Friday, December 10, 2010
A few years ago at work I was talking to a potential funder about some innovative work we were doing with our public libraries. Many urban youth are beginning to use the libraries more often. It might be because they are one of the few places left that are safe for kids to go to. Or perhaps its because they can get access to computers...who knows?
But being loud, boisterous and mostly youth of color, the (often white female) librarians were having trouble with these kids...behavior was escalating and without seeing other options, the cops were often called to intervene.
So we were training librarians on how to better interact with these kids. Hold them accountable..yes, but also engage them. This was producing amazing results when you looked at the police calls to the libraries.
When I got done explaining all of this, the woman I was talking to suggested that perhaps we should talk to a similar program. It turns out this other program was offering tutoring for kids in the libraries.
I realized that she hadn't understood what I was talking about at all.
As I reflected on this experience (because its happened more than once at work), I began to think about what we're learning about how our brains work. Since we tend to take in WAY more stimuli than we can process, we develop patterns that are familiar to us. So when we see/hear something new, we tend to place it in a pattern that has already developed. The woman I was talking to understood tutoring programs. What I was talking about was an approach she probably hadn't been exposed to before - at least not in the context of libraries.
Right now I'm thinking alot about how communication about politics on the blogs breaks down. I think some of the same principles are at work.

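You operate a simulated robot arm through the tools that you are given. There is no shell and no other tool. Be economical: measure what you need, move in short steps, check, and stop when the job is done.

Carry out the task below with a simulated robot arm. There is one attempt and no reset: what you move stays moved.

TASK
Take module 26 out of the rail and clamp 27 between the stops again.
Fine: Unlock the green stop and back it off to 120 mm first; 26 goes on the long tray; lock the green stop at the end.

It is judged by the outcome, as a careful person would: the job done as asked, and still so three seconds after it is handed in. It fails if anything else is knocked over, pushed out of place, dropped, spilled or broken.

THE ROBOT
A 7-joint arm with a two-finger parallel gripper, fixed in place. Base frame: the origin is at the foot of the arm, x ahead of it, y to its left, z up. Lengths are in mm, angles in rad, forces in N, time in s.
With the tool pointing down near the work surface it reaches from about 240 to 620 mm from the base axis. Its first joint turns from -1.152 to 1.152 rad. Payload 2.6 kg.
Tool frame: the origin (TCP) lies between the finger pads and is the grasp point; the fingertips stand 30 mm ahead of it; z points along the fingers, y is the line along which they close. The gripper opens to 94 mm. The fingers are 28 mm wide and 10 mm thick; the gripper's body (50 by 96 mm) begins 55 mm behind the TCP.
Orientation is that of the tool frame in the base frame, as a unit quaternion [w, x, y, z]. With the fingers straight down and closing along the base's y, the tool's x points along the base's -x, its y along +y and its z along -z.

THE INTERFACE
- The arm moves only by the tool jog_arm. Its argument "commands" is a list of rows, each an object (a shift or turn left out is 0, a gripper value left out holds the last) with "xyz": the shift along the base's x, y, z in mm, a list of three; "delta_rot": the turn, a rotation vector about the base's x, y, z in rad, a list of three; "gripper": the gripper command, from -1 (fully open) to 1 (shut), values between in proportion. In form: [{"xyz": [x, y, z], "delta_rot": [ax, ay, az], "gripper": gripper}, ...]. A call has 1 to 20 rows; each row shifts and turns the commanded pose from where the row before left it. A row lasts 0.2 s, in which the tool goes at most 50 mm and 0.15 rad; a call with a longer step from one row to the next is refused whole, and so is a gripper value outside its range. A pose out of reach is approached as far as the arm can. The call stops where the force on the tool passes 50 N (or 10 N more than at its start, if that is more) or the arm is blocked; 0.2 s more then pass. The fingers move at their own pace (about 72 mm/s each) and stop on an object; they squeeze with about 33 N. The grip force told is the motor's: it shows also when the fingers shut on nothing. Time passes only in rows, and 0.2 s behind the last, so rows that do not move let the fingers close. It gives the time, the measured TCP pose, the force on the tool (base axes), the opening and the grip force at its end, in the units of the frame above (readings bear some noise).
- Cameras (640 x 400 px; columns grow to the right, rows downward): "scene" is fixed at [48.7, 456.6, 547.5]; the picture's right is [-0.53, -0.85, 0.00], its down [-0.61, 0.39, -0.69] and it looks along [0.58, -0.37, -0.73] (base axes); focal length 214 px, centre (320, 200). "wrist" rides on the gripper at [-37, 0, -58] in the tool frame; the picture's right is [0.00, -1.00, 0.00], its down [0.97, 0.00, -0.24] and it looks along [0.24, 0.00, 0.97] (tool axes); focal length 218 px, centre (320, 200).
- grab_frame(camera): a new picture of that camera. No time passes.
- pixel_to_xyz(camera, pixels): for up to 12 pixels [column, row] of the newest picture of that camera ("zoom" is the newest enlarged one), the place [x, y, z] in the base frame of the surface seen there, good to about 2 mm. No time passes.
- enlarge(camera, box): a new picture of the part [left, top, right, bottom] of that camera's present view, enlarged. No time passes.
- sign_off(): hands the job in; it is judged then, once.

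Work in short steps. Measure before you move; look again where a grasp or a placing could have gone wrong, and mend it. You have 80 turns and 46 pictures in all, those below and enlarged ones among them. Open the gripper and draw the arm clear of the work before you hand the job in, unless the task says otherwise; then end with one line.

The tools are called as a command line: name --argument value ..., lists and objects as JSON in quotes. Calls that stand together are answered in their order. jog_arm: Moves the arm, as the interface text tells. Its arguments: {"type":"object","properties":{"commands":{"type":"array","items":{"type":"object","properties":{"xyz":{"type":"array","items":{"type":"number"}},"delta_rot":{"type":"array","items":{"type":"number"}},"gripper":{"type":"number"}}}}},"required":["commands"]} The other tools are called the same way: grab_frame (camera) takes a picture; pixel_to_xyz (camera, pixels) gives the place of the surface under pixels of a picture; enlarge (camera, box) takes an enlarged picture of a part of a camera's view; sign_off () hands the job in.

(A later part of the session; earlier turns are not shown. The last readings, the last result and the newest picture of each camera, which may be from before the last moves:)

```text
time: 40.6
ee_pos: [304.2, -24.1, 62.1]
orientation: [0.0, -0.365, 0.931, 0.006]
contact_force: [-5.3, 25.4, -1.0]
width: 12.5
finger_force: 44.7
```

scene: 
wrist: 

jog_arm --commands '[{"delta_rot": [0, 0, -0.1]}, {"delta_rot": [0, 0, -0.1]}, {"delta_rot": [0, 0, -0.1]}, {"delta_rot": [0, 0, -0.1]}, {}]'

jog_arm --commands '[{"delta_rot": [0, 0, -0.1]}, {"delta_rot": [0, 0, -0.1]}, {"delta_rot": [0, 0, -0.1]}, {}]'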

Rather than hearing what an individual says in a particular moment, we tend to do one of two things:
1. If we've talked to the person before, we think we know them. We've developed a pattern about them based on our previous conversations and we put what they say into that pattern. This is especially true if we've had an emotional response to the person in question. If we have gotten angry at them in the past, we hear what they are currently saying through that anger.
2. If we've not talked to the person before, certain words and phrases bring up a pattern and we tend to place them in it without hearing the newness they might bring to the topic.
What this kind of communication does is that it enables us to retain our patterns and the opinions we have already formed. Its hard to break through with fresh ideas.
As I watch this happen, I have to ask myself how often I do it. There's not much that's more important to me than the process of challenging my thoughts and learning. So I write this to say (mostly to myself) that I want to try to enter every conversation with fresh eyes.